My hypothesis comes from the fact that both man and woman are created b’tzelem Elohim. I believe Eve mishears Adam, because as long as people are individuals there will always be a gap between what is said and what is heard, between the words themselves (written Torah) and how they are interpreted and received (oral Torah).
The writing of “the Fall” from the Garden of Eden is on the wall long before any fruit is consumed. It is not the snake who tempts Eve who is to blame. No, it is language itself, which makes communication an imperfect art. Individuality means strife between individuals, contention about what is shared. “It is not good for the human being to be alone,” observes God. But the only being suited to the human is an ezer k’negdo, one who supports through opposition, one who enlightens through dissidence. Those who are created according to their kind cannot have and do not need loving adversaries. They can simply pair off with their doubles.

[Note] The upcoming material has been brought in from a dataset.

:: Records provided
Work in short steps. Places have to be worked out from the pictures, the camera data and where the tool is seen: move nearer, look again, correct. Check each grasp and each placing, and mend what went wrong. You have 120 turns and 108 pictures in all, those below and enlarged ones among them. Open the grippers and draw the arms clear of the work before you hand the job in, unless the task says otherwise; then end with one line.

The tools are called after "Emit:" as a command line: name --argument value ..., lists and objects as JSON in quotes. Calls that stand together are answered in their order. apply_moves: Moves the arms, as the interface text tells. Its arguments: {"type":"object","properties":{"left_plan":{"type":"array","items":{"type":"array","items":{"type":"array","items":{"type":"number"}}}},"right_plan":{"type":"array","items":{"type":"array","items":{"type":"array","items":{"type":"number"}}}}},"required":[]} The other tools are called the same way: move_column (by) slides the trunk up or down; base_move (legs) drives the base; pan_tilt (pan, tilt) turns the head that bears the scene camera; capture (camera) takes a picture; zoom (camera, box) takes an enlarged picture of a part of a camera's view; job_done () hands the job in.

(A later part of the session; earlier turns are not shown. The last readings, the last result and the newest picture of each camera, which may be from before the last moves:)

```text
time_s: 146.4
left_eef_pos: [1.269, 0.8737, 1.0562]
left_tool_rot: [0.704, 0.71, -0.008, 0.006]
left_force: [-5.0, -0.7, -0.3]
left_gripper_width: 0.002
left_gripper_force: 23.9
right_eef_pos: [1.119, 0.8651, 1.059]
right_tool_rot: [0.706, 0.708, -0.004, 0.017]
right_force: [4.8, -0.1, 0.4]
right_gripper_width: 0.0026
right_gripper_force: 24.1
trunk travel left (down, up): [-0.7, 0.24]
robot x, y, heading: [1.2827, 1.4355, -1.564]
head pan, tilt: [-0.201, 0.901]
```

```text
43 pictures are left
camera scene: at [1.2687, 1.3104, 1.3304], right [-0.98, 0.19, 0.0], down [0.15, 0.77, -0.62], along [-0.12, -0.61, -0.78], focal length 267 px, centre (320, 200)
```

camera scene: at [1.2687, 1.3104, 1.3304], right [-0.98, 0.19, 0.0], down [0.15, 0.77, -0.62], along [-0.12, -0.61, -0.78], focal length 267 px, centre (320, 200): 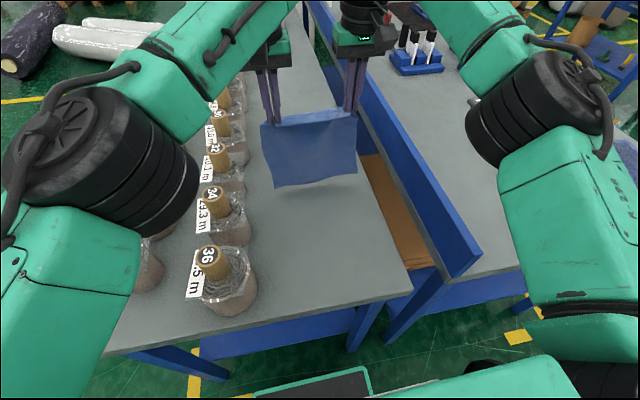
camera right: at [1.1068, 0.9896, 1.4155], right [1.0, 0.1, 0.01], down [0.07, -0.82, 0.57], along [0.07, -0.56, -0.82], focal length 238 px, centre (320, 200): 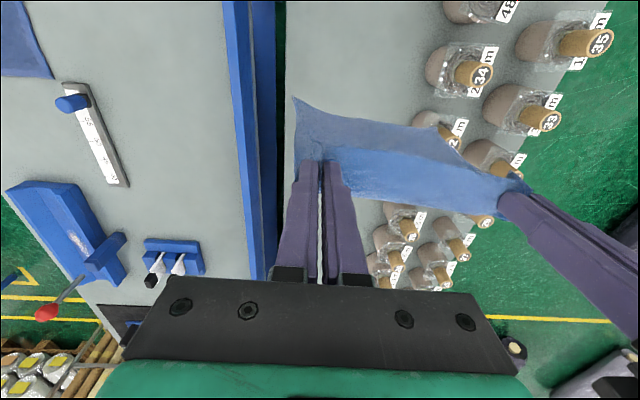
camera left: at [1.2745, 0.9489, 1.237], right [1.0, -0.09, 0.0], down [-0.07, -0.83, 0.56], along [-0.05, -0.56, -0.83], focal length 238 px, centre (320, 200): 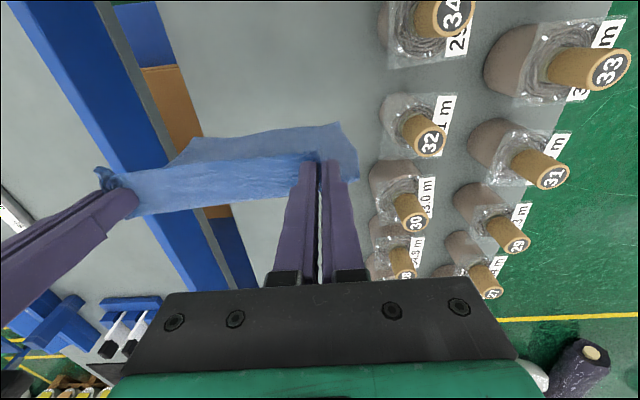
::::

The first Fall arrives before the eating of the forbidden fruit, in the breakdown of the transmission (mesorah) of the law to Eve. Yet this breakdown is the inevitable consequence of being singular, of being creative, not any particular individual’s fault. An unbroken chain of tradition exists for those who are created l’minayhu, according to their kind. For those who accept that they are created in the divine image, tradition is a broken chain whose missing links constantly require re-assembly. To borrow a Kabbalistic metaphor, erasure and misunderstanding are the white fire on which the black fire of conventional understanding and shared meaning appear.
Perhaps there is a part of us that longs to return, permanently, to the Garden of Eden. But could we arrive and remain there without renouncing our tzelem Elohim? Is it any wonder that mystics want to flee their humanness—which makes them stand out and apart—and merge with everything? Or become closer to something vegetative, like a lotus? Is the reason utopias are always, in the end, dystopias, not because they require us to exchange our individuality for lives “according to their kind”?
So, fill out your censuses, check your boxes, write your personal statements, deliver your pitches—but don’t believe them too much. You are a singularity formed by a singular God in a singular image. To be a creator is to be odd one out.